It was like a 4500 year decline and I make the connection to how governments topple overnight.

Today, we watched the Soviet Union go from being our biggest enemy to not existing in, like, a year.

Governments are overthrown live on 24 hours. Cable news now in a matter of days or hours.

It’s insane how quickly the world is moving and so I was like, that’s a good story.

Let’s tie that to how fast you should grow and move in business.

We should move quickly. We should not be slow in our business.

And specifically with growing an affiliate program, don’t be slow. Move quickly, act fast.

Because we live in a fast paced world, and I was able to make that connection.

And so when I first heard that story and made that connection in my mind, I wrote it down and I codified it.

So now I can tell it without remembering the dates exactly.

I still always have the dates on my slide because I forget them. But we codify our stories.

So that’s the story that everybody says it’s their favorite and a little bit behind the scenes on that one.
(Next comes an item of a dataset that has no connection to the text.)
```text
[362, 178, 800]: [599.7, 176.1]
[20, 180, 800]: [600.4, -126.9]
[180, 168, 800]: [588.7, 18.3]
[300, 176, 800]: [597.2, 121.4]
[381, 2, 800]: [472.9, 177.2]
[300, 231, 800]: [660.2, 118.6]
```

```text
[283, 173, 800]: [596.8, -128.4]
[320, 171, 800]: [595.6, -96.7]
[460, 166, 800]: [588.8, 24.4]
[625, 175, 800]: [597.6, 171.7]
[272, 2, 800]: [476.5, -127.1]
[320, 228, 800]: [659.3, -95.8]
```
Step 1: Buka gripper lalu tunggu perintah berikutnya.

My personal favorite story in the book is about Alan Thomas, actually.

It’s kind of a tie between Alan Thomas and I say it’s a tie between Alan and my friend Brian.

The story I tell about Alan in the book is specifically as it regards to kind of getting clips in the very beginning of the book.

It’s like the first 25 pages of the book. It’s the longest story in the book.

His story takes up almost four pages, and it’s in relation to getting clear on your passions.

What are your passions?

And I talk about how Alan, when he was 55 years old this is about five years ago, six years ago, woke up age of 55, weighed 304 punds.

Now, he knew he was overweight. He’d always been the husky kid.

He’d always said, Man, I’ve always been the husky kid. I was the obese 25 year old.

I was obese when I was 35, I knew I was overweight, but I didn’t know I was that overweight, right?

I thought I weighed 290 and when he had officially tipped over £300, he was like, all right.

He knew at that moment there were three things that went through his mind.

The first was he’d been in the life insurance business for, like, ten years.

He worked with people over 65, and he was like, I never met a single man over 65 who’s more than £100 overweight.

So that meant he had ten years to live.

And then the other two things that just scared him to death were he would probably be known in the future as Angie’s first husband, had been married for almost 40 years now, and everything that he had hoped to accomplish in the future would be nothing more than a dream.

He’d be too dead is what he said, and somebody else is going to walk his daughter down the aisle.

And so fast forward nine months later, he weighed 175 pounds. And now he teaches other people how to do that.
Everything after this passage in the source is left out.